Look for "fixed" in the listing below. Gather each line that contains it.
⟨
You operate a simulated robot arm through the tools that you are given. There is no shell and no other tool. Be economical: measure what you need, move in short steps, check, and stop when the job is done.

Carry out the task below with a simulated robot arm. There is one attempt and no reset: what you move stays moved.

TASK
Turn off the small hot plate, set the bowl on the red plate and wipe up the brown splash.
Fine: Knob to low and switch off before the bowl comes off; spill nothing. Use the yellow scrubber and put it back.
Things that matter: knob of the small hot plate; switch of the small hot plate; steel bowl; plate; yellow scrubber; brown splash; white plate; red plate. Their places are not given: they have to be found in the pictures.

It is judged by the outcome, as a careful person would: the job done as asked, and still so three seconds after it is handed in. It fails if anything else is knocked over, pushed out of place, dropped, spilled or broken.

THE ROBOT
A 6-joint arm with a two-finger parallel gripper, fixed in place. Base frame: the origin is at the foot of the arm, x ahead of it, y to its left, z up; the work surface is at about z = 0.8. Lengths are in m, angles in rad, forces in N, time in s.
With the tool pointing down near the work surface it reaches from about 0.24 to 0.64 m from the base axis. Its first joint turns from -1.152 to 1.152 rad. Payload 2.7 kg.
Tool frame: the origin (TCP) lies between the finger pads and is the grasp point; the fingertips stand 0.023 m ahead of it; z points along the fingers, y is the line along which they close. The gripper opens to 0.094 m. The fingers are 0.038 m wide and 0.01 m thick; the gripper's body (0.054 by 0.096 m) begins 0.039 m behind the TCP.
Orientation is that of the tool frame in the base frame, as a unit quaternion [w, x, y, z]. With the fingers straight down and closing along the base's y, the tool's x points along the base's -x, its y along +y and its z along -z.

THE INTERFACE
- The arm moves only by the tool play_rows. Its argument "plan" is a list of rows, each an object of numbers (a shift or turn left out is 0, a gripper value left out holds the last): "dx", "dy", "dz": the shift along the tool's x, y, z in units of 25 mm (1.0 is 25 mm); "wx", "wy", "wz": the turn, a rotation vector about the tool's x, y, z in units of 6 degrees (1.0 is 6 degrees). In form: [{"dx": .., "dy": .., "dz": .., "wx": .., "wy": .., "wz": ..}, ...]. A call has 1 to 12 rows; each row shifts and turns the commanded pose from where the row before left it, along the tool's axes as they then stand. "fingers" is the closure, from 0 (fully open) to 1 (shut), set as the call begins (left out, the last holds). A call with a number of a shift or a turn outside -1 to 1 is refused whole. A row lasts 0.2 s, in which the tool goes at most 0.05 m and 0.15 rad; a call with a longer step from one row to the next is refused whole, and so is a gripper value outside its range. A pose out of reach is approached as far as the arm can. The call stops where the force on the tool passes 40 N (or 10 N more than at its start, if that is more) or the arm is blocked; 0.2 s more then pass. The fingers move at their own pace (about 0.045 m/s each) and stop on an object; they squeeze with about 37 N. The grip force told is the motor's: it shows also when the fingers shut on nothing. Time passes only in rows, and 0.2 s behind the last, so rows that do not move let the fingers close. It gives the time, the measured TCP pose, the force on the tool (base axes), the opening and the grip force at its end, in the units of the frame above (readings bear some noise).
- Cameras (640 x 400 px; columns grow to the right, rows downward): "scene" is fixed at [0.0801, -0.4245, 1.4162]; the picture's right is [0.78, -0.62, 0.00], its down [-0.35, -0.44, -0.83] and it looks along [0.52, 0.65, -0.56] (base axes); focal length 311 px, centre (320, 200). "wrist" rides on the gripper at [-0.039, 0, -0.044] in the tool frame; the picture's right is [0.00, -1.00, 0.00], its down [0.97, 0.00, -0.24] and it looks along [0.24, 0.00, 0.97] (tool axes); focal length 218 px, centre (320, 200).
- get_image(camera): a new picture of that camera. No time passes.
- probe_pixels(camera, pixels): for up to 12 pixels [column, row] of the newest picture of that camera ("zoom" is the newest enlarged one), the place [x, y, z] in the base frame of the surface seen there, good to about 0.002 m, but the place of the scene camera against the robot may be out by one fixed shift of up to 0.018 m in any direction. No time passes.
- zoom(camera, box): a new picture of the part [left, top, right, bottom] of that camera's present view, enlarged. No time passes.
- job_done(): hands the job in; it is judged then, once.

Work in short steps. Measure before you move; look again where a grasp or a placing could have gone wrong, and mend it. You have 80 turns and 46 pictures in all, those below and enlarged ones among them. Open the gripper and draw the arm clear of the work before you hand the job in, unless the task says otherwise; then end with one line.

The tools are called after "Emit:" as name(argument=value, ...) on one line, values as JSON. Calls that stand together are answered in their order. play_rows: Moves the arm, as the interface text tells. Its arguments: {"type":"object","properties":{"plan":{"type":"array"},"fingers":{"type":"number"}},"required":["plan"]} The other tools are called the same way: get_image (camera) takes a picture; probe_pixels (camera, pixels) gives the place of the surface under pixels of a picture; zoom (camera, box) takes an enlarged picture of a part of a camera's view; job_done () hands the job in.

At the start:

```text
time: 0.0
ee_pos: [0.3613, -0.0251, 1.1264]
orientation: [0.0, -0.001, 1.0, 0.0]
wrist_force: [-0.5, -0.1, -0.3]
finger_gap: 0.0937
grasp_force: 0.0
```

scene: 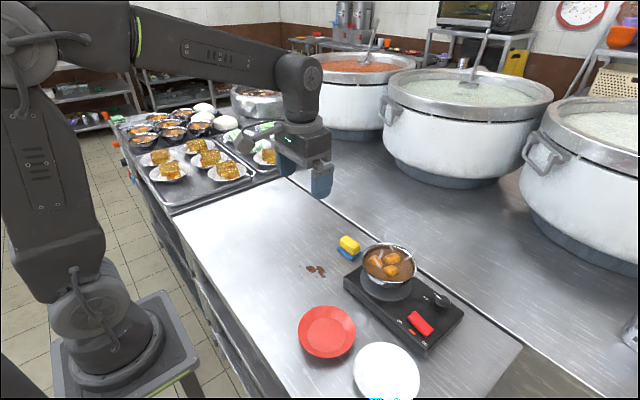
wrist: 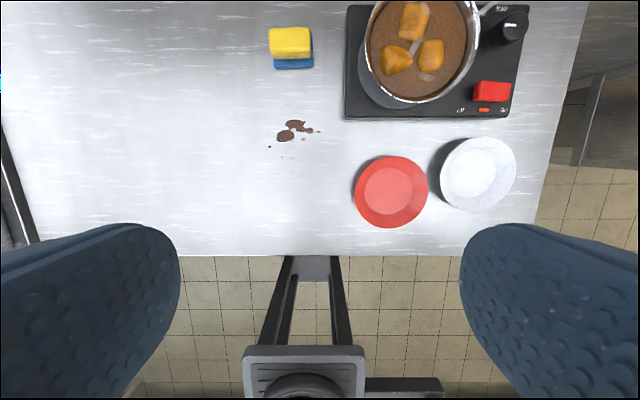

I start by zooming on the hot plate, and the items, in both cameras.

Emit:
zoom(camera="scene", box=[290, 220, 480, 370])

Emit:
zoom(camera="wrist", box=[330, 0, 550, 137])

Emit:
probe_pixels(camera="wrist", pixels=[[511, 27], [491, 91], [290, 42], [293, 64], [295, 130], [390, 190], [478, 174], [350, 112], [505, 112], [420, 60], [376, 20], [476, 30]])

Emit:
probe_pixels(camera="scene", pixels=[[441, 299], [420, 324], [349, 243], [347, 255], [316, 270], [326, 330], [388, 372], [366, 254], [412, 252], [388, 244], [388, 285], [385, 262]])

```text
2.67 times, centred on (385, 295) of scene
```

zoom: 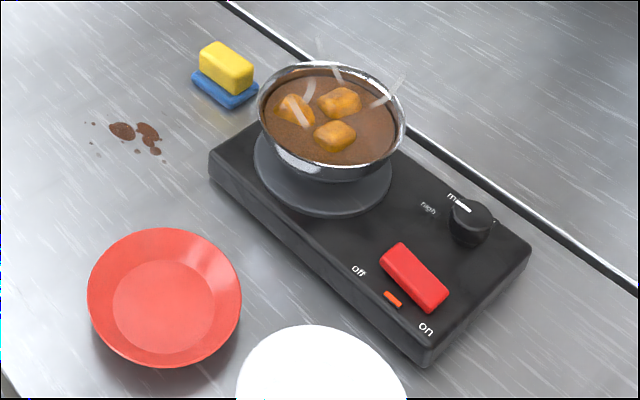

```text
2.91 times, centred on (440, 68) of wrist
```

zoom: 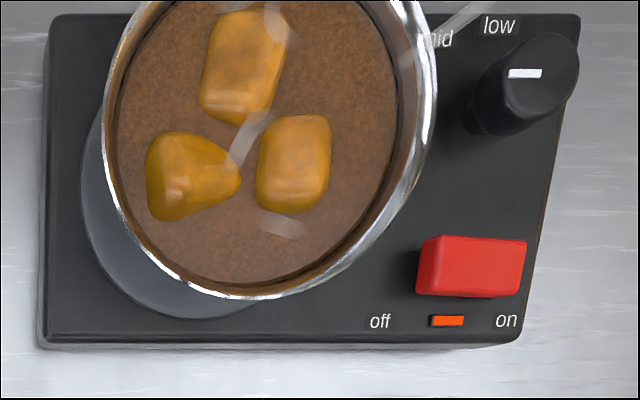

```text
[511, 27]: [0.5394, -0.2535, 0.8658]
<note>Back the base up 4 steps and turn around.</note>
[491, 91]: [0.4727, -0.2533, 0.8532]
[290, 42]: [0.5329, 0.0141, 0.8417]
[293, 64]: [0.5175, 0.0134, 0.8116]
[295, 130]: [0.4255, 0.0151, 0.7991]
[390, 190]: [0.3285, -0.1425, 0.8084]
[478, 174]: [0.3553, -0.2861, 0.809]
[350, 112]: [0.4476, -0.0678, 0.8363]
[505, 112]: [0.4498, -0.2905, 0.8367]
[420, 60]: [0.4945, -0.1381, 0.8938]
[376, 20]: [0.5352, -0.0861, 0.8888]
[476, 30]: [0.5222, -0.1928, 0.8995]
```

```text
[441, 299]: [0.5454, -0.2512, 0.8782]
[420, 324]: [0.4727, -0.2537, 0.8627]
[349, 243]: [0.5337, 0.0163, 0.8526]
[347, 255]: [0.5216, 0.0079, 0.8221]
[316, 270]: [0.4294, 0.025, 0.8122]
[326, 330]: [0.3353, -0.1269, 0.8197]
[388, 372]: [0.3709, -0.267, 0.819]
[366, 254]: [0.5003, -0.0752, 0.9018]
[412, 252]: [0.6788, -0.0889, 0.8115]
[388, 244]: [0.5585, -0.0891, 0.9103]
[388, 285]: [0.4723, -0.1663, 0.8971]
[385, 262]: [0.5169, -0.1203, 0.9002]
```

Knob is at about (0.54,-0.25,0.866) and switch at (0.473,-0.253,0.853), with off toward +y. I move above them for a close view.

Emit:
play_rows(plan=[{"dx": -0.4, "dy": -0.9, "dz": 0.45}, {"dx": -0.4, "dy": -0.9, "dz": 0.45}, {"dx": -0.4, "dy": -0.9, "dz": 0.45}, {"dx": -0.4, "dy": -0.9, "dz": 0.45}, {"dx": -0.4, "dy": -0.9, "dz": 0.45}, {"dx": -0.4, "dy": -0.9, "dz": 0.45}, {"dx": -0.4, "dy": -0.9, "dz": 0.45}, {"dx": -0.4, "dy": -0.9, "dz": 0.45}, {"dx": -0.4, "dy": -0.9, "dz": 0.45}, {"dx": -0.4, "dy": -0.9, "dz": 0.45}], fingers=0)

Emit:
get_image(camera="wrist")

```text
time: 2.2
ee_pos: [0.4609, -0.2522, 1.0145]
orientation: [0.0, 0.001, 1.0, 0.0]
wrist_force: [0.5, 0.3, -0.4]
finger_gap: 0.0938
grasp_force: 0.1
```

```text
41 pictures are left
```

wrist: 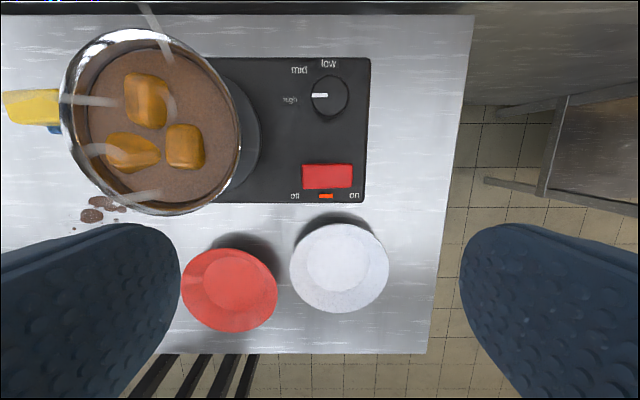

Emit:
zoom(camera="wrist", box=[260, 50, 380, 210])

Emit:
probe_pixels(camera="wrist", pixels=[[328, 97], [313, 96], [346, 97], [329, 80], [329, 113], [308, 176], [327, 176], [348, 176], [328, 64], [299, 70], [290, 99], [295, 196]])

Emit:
⟩
FINISHED ANSWER ->
A 6-joint arm with a two-finger parallel gripper, fixed in place. Base frame: the origin is at the foot of the arm, x ahead of it, y to its left, z up; the work surface is at about z = 0.8. Lengths are in m, angles in rad, forces in N, time in s.
- Cameras (640 x 400 px; columns grow to the right, rows downward): "scene" is fixed at [0.0801, -0.4245, 1.4162]; the picture's right is [0.78, -0.62, 0.00], its down [-0.35, -0.44, -0.83] and it looks along [0.52, 0.65, -0.56] (base axes); focal length 311 px, centre (320, 200). "wrist" rides on the gripper at [-0.039, 0, -0.044] in the tool frame; the picture's right is [0.00, -1.00, 0.00], its down [0.97, 0.00, -0.24] and it looks along [0.24, 0.00, 0.97] (tool axes); focal length 218 px, centre (320, 200).
- probe_pixels(camera, pixels): for up to 12 pixels [column, row] of the newest picture of that camera ("zoom" is the newest enlarged one), the place [x, y, z] in the base frame of the surface seen there, good to about 0.002 m, but the place of the scene camera against the robot may be out by one fixed shift of up to 0.018 m in any direction. No time passes.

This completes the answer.